• **Instructions for the task**
Every line below is to be quoted exactly, with nothing added or dropped. Format the lines as a JSON array of strings and drop empty lines.
# Start of Data segment
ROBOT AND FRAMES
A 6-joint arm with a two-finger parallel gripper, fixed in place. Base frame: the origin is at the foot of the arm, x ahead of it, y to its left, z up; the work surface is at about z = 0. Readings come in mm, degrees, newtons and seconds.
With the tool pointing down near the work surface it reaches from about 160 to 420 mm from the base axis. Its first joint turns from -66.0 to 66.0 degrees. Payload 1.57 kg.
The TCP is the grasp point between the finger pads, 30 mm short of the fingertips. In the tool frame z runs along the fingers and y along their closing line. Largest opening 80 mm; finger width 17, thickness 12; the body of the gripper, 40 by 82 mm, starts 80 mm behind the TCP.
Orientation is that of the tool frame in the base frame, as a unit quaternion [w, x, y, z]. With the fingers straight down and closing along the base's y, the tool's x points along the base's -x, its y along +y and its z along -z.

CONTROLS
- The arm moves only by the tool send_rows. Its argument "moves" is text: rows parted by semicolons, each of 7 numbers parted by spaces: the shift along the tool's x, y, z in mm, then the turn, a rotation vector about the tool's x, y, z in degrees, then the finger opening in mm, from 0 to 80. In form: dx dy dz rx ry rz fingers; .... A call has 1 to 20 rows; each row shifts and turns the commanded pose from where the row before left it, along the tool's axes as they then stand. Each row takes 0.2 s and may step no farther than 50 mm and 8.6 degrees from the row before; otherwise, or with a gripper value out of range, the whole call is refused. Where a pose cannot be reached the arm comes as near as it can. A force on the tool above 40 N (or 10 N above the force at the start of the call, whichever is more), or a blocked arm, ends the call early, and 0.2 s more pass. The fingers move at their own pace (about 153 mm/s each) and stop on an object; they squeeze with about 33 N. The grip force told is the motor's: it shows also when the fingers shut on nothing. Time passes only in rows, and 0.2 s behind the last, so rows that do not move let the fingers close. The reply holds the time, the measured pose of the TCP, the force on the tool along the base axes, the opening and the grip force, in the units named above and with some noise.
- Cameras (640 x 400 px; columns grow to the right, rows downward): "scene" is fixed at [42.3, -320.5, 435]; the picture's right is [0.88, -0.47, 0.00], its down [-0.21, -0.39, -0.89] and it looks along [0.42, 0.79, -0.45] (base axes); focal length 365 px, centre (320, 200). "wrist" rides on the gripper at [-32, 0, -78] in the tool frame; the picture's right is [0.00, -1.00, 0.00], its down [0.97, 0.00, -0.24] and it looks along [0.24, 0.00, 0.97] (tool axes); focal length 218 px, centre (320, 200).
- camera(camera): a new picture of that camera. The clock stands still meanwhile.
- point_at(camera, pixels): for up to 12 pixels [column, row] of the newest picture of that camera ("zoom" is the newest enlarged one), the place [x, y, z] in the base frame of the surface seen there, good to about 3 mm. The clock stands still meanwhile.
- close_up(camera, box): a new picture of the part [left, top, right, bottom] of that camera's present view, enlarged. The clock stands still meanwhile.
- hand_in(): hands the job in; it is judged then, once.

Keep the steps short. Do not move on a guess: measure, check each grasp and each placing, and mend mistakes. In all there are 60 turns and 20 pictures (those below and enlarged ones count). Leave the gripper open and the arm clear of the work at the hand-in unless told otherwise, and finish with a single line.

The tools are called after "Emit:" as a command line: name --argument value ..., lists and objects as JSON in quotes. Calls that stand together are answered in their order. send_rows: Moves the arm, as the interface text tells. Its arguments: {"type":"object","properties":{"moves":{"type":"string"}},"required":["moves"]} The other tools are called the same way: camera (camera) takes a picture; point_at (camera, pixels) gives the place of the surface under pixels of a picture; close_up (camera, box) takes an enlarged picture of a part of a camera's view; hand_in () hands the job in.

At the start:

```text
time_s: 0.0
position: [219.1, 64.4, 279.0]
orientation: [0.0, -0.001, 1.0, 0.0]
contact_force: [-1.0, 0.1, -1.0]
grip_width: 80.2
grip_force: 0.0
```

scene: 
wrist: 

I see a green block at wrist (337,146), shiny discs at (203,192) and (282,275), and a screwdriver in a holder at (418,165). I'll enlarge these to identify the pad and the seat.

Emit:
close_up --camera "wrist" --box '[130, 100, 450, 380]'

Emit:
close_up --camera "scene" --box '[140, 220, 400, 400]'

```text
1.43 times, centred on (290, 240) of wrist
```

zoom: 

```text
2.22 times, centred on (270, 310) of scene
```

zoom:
# End of Data segment
• **Output for this task**
[
  "ROBOT AND FRAMES",
  "A 6-joint arm with a two-finger parallel gripper, fixed in place. Base frame: the origin is at the foot of the arm, x ahead of it, y to its left, z up; the work surface is at about z = 0. Readings come in mm, degrees, newtons and seconds.",
  "With the tool pointing down near the work surface it reaches from about 160 to 420 mm from the base axis. Its first joint turns from -66.0 to 66.0 degrees. Payload 1.57 kg.",
  "The TCP is the grasp point between the finger pads, 30 mm short of the fingertips. In the tool frame z runs along the fingers and y along their closing line. Largest opening 80 mm; finger width 17, thickness 12; the body of the gripper, 40 by 82 mm, starts 80 mm behind the TCP.",
  "Orientation is that of the tool frame in the base frame, as a unit quaternion [w, x, y, z]. With the fingers straight down and closing along the base's y, the tool's x points along the base's -x, its y along +y and its z along -z.",
  "CONTROLS",
  "- The arm moves only by the tool send_rows. Its argument \"moves\" is text: rows parted by semicolons, each of 7 numbers parted by spaces: the shift along the tool's x, y, z in mm, then the turn, a rotation vector about the tool's x, y, z in degrees, then the finger opening in mm, from 0 to 80. In form: dx dy dz rx ry rz fingers; .... A call has 1 to 20 rows; each row shifts and turns the commanded pose from where the row before left it, along the tool's axes as they then stand. Each row takes 0.2 s and may step no farther than 50 mm and 8.6 degrees from the row before; otherwise, or with a gripper value out of range, the whole call is refused. Where a pose cannot be reached the arm comes as near as it can. A force on the tool above 40 N (or 10 N above the force at the start of the call, whichever is more), or a blocked arm, ends the call early, and 0.2 s more pass. The fingers move at their own pace (about 153 mm/s each) and stop on an object; they squeeze with about 33 N. The grip force told is the motor's: it shows also when the fingers shut on nothing. Time passes only in rows, and 0.2 s behind the last, so rows that do not move let the fingers close. The reply holds the time, the measured pose of the TCP, the force on the tool along the base axes, the opening and the grip force, in the units named above and with some noise.",
  "- Cameras (640 x 400 px; columns grow to the right, rows downward): \"scene\" is fixed at [42.3, -320.5, 435]; the picture's right is [0.88, -0.47, 0.00], its down [-0.21, -0.39, -0.89] and it looks along [0.42, 0.79, -0.45] (base axes); focal length 365 px, centre (320, 200). \"wrist\" rides on the gripper at [-32, 0, -78] in the tool frame; the picture's right is [0.00, -1.00, 0.00], its down [0.97, 0.00, -0.24] and it looks along [0.24, 0.00, 0.97] (tool axes); focal length 218 px, centre (320, 200).",
  "- camera(camera): a new picture of that camera. The clock stands still meanwhile.",
  "- point_at(camera, pixels): for up to 12 pixels [column, row] of the newest picture of that camera (\"zoom\" is the newest enlarged one), the place [x, y, z] in the base frame of the surface seen there, good to about 3 mm. The clock stands still meanwhile.",
  "- close_up(camera, box): a new picture of the part [left, top, right, bottom] of that camera's present view, enlarged. The clock stands still meanwhile.",
  "- hand_in(): hands the job in; it is judged then, once.",
  "Keep the steps short. Do not move on a guess: measure, check each grasp and each placing, and mend mistakes. In all there are 60 turns and 20 pictures (those below and enlarged ones count). Leave the gripper open and the arm clear of the work at the hand-in unless told otherwise, and finish with a single line.",
  "The tools are called after \"Emit:\" as a command line: name --argument value ..., lists and objects as JSON in quotes. Calls that stand together are answered in their order. send_rows: Moves the arm, as the interface text tells. Its arguments: {\"type\":\"object\",\"properties\":{\"moves\":{\"type\":\"string\"}},\"required\":[\"moves\"]} The other tools are called the same way: camera (camera) takes a picture; point_at (camera, pixels) gives the place of the surface under pixels of a picture; close_up (camera, box) takes an enlarged picture of a part of a camera's view; hand_in () hands the job in.",
  "At the start:",
  "```text",
  "time_s: 0.0",
  "position: [219.1, 64.4, 279.0]",
  "orientation: [0.0, -0.001, 1.0, 0.0]",
  "contact_force: [-1.0, 0.1, -1.0]",
  "grip_width: 80.2",
  "grip_force: 0.0",
  "```",
  "scene: ",
  "wrist: ",
  "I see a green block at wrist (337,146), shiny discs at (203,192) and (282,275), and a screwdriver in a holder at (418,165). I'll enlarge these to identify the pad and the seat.",
  "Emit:",
  "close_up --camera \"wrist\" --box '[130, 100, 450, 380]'",
  "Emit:",
  "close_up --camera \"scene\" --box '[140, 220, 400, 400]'",
  "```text",
  "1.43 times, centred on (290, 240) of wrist",
  "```",
  "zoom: ",
  "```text",
  "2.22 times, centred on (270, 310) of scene",
  "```",
  "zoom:"
]